◆ ARTICLE
== == ==

The history of jazz is strewn with Y chromosomes and credit-hogging egos, which makes pianist, composer, and arranger Mary Lou Williams (May 8, 1910–May 28, 1981) all the more dazzling an outlier — a generous genius who, like Mozart, began playing the piano at the age of four. At a time when women sang and danced but rarely played an instrument, Williams became a virtuoso pianist who went on to write and arrange for legends like Duke Ellington and mentored a generation of emerging icons, including Thelonious Monk, Charlie Parker, Dizzy Gillespie, and Miles Davis. Ellington himself, who believed she was “like soul on soul,” aptly captured her spirit and legacy in noting that “her music retains a standard of quality that is timeless.”

In The Little Piano Girl: The Story of Mary Lou Williams, Jazz Legend (public library), writers Ann Ingalls and Maryann Macdonald tell Williams’s uplifting story of passion, perseverance, and prolific contribution to creative culture. What emerges is not only a wonderful addition to the loveliest picture-books celebrating creative luminaries, but also a bold antidote to the striking statistics that only 31 percent of children’s books feature female protagonists and a mere 0.3 percent include characters of color.

The story, illustrated by the inimitable Giselle Potter — the talent behind Gertrude Stein’s posthumous alphabet book, Toni Morrison’s dark allegory for freedom, and an original love letter to dreams — begins with a long train ride little Mary took with her mother and sister from their hometown of Atlanta to Pittsburg, known as “The Smoky City” for its fuming steel mills, where they were to live with her aunt and uncle.

Chug-ga
Chug-ga
Clappety
Clap
Clap

The night she left Georgia, Mary couldn’t see anything but lights out the train window … but she could hear! She listened to the train and clapped out its sound on her knees.

She sang the sound of its whistle.
“Chug-ga, chug-ga, chug-ga … Toot! Toot!”

The train went faster, leaving home behind:
“Clackety-clack! Clackety-clack! Clackety-clack!”

Mary clapped and sang softly, so that Mama and her sister, Mamie, could sleep.
By the time they arrived at the big station in Pittsburgh the next morning, Mary had sung herself to sleep, too.

Music was Mary’s most exuberant love — a love seeded by her mother, who was an organ player at their church back in Georgia, attesting once again to the power of attentive, creatively supporting parenting in cultivating artistic genius.

When Mary was three, Mama played a tune, holding Mary on her lap.

As the last notes sounded through the room, Mary reached out and played them back to her mother. Mama stood up and Mary went tumbling. Mama cried to her neighbors, “Come hear this! Come hear my baby girl play!”

But they had to sell the organ when they moved, so Mary stopped playing. To make matters direr, their new home was far from welcoming — hostile to newcomers, the neighbors threw bricks through their windows and tirelessly taunted the family with unwholesome epithets. The local children called Mary cruel names, pulled her hair, and ridiculed her clothing.

== == ==

◆ TASK REQUIREMENTS
• 1. Please copy out the portion of the article from "The story, illustrated" to "aunt and uncle." without changes.
• 2. Keep the article going from its last sentence.

== == ==

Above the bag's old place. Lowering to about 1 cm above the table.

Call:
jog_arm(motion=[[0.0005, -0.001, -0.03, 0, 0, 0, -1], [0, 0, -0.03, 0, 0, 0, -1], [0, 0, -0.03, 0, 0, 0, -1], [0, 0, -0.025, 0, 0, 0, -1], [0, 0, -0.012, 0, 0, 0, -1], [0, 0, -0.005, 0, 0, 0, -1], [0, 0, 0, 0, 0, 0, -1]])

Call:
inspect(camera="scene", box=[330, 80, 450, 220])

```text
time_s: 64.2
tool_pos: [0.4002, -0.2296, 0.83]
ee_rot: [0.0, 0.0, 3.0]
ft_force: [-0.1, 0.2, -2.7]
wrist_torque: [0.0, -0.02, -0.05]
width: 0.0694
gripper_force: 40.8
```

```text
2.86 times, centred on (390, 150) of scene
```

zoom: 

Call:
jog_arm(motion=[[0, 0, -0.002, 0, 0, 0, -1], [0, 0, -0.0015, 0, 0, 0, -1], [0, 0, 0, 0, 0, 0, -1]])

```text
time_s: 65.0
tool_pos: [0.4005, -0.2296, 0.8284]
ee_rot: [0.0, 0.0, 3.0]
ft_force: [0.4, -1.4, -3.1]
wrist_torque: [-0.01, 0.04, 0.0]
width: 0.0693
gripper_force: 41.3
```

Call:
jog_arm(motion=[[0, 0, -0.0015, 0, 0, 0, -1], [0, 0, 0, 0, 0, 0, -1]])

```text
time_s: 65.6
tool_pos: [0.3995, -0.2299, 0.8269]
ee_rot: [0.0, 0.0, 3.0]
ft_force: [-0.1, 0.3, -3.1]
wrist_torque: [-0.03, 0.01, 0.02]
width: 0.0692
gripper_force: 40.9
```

== == ==

◆ ANSWERS IN ORDER
• 1.
The story, illustrated by the inimitable Giselle Potter — the talent behind Gertrude Stein’s posthumous alphabet book, Toni Morrison’s dark allegory for freedom, and an original love letter to dreams — begins with a long train ride little Mary took with her mother and sister from their hometown of Atlanta to Pittsburg, known as “The Smoky City” for its fuming steel mills, where they were to live with her aunt and uncle.

• 2.
And yet even at this young age, Mary possessed that singular skill of great artists — the ability to turn trauma into raw material for art — and transmuted the trying experience into music:

Ugly names and cruel words… Mary called them “bad sounds” and she taught herself to play them out. Even without a keyboard, she could do it. Tapping on the tabletop, she beat back the bad sounds and sang out her sadness. She crooned and whispered and shouted out until her spirit was lifted free.

One day, when little Mary was picking dandelions in the street, a kindly lady from the local church passed by and invited her over for ice cream. As soon as the little girl entered the house, a treat far more delectable transfixed her — a big old piano, sitting in the corner under a lace cover. Intrigued by the little girl’s interest, the lady invited Mary to play her a tune.

Mary sat down and lifted the cover. She drew a shaky breath and her fingers found the keys. They hadn’t forgotten a thing. Soon she was riding those keys, playing a tune that rumbled along like a freight train.

“Lord have mercy!” said Lucille. The teacup jumped in her hand. She went to the stairs and called up.

“Cephus! Come down here and hear this child play.” But Cephus was already halfway down the stairs.

Soon, the neighbors and the whole town were bewitched by Mary’s talent and she became affectionately known as “the little piano girl of East Liberty.” People even started paying her to play for them — something that calls to mind another pioneering woman of the era, the great children’s book artist and author Wanda Gág, who was so talented as a child that she sold her drawings to feed the family.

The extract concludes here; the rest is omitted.